The first 36 bit machine was the ERA 1103 (Atlas II).  The 1103A was a technology upgrade to be called the UNIVAC SCIENTIFIC. 

 

The 1104 used 1103A technology with a 30-bit ISA thus isn't included on this page. 


The 1105 was a technology upgrade of the 1103A, leading to the 1107 series as described in the Processors, Commercial page. 

 

Many thanks to the Bit Savers website, they have a lot of document information about these early systems.  

 

Click scroll down to:

  1. Introduction [left]
  2. Computers described  2.1, 1103; 2.21105; and 2.3, CP-667.  
  3. Repertoire Cards
  4. Technical Manuals

 

We'd welcome inputs about any of these machines. [lab]
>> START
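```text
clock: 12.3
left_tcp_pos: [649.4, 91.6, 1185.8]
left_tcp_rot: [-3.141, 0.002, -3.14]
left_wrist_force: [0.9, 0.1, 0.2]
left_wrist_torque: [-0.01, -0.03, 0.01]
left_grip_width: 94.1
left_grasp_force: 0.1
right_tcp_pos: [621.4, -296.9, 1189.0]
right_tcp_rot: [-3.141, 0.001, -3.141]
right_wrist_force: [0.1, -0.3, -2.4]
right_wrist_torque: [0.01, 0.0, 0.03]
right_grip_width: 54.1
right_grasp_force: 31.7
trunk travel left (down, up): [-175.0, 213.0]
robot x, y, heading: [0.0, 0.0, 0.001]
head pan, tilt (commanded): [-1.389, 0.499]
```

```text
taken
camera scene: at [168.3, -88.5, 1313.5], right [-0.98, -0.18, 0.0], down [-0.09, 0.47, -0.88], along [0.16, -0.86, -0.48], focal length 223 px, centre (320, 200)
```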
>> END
Chapter 56 updated 11/08/2016

 

2. 36-bit Computer Descriptions

2.1 1103 and 1103A 

By Harry Wise - The 1103 stepped up to a 36 bit word length.  The difference - the 24 bit ISA contained an instruction and the drum address of the operand.  The 36 bit ISA had an instruction, the operand address, and the address of the next instruction.  This innovation meant that the assembler could strategically place the next instruction around the drum so that it would be under the read heads at the instant that the current instruction finished execution.  These machines used logic implemented with vacuum tubes.  After delivering twenty-seven 1103 based systems, one 1104 system, and ten 1105 drum based systems, UNIVAC began the 1100 commercial series with the 1107 transistor/core memory based system and a different ISA that had some characteristics of the 30-bit NTDS computer architecture. 

George Gray and Ron Q. Smith of Unisys  co-authored three articles on the history of Sperry computers published in the IEEE Annals of the History of Computing.  George provided the following 1103 and 1105 customer information. [lab]

S/N Customer S/N Customer
1 Consolidated Vultee Aircraft  2 U.S. Air Force-Eglin AFB 
3 White Sands Missile Range 4 Ramo Wooldridge, then U of Minnesota in March of 1958
5 Westinghouse Electric 6 Johns Hopkins University - ORO
7 U.S. Air Force-Wright Center 8 NACA Lewis Research Center 
9 UNIVAC St. Paul Engineering     
10  Lockheed Aircraft  11 Boeing Aircraft
12 U.S. Air Force Missile Center  13 Johns Hopkins University - APL
14 U.S. Army Engineer Laboratory then Johns Hopkins Univ. - ORO    
15 Ramo Wooldridge 16 Westinghouse Electric
17 Johns Hopkins University - ORO 18 U.S. Army Signal Corps
19 White Sands Missile Range 20  U.S. Air Force Missile Center
22 Lockheed Missile Division 23 U.S. Air Force – Wright Center
24 U.S. Navy  26  U.S. Navy 
27 Lockheed Missile Division    S/N 21 and S/N 25 aren't known by our information sources

 


2.2 1105

This 1955 System Console photo is from the 'Bit Savers' collection. LABenson recognizes the person at the console as Bill Klingner who went on to form his own company, Northport Engineering. I met Bill in the late 80s when he and I were in the same investment club.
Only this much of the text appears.